I didn’t realize this but apparently even the U.N. has a union. Specifically the U.N. Staff Union. Yahoo News is reporting that the UN staff are preparing to cast a historic no-confidence vote against Nobel Prize winner and U.N. Secretary General Kofi Annan.
UN staff are expected to make an unprecedented vote of no confidence in Secretary-General Kofi Annan, union sources say, after a series of scandals tainted his term in charge of the world body. The UN staff union, in what officials said was the first vote of its kind in the almost 60-year history of the United Nations, was set to approve a resolution withdrawing support for Annan and senior UN management. Annan has been in the line of fire over a series of scandals including controversy about a UN aid program that investigators say allowed deposed Iraqi dictator Saddam Hussein to embezzle billions of dollars.

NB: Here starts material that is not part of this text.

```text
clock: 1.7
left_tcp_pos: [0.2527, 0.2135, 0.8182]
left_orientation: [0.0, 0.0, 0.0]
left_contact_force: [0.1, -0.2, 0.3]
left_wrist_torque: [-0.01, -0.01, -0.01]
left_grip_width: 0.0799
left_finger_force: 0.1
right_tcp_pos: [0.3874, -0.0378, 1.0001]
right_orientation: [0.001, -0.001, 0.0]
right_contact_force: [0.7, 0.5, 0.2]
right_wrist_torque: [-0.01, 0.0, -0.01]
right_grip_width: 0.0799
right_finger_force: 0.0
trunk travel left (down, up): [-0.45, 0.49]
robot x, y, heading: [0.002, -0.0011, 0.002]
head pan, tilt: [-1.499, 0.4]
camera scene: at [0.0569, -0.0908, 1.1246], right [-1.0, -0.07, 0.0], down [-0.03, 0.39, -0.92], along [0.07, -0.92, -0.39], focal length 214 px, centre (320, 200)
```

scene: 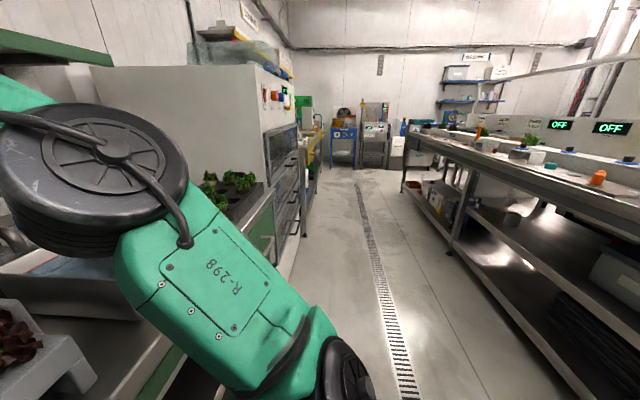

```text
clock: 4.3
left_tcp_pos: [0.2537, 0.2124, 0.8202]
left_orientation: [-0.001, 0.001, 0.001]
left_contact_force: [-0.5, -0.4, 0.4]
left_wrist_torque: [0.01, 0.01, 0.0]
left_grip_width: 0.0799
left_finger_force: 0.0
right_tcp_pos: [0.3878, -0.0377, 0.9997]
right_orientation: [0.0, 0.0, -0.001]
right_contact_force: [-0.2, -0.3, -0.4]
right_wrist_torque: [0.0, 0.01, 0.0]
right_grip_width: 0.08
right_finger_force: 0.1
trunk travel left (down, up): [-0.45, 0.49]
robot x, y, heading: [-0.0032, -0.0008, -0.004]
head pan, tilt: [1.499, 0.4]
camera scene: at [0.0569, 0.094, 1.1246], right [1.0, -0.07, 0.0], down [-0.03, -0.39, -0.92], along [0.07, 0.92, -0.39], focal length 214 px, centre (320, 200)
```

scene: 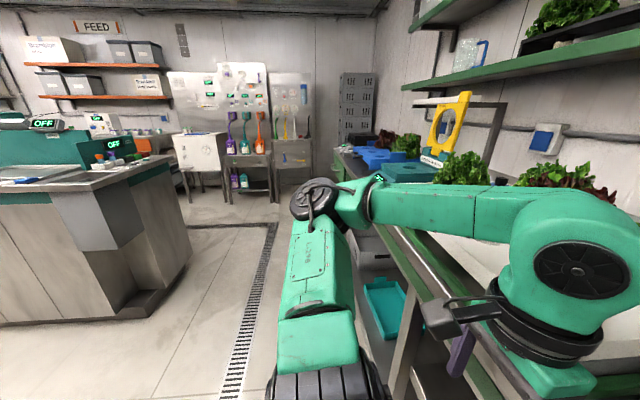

Okay, but this kind of news will eventually be found all over the mainstream press. Why are we reporting it? Well apparently the oil for food scandal wasn’t the straw that broke the camel’s back.
Staffers said the trigger for the no-confidence measure was an announcement this week that Annan had pardoned the UN’s top oversight official, who was facing allegations of favouritism and sexual harassment.
The union had requested a formal probe into the official, Dileep Nair, after employees accused him of harassing staff and violating UN rules on the hiring and promotion of workers.
Dileep Nair is an official from Singapore who denies any wrongdoing of course. The U.N. workers aren’t buying it though, and haven’t forgotten previous things they were upset about.
Staffers who asked not to be named, afraid that speaking out could damage their future in the United Nations, said the Nair decision was an example of corruption by Annan and his senior staff. They noted that Riza [Iqbal Riza, Annan’s chief o staff], UN undersecretary general for information Shashi Tharoor [see previous post] and other top officials had served directly under Annan at least since 1994, when he was head of UN peacekeeping operations.
At the time, the United Nations was widely criticized for failing to stop the Rwanda genocide that left 800,000 people dead, even though UN peacekeepers were on the ground — a catastrophe for which Annan has publicly apologized.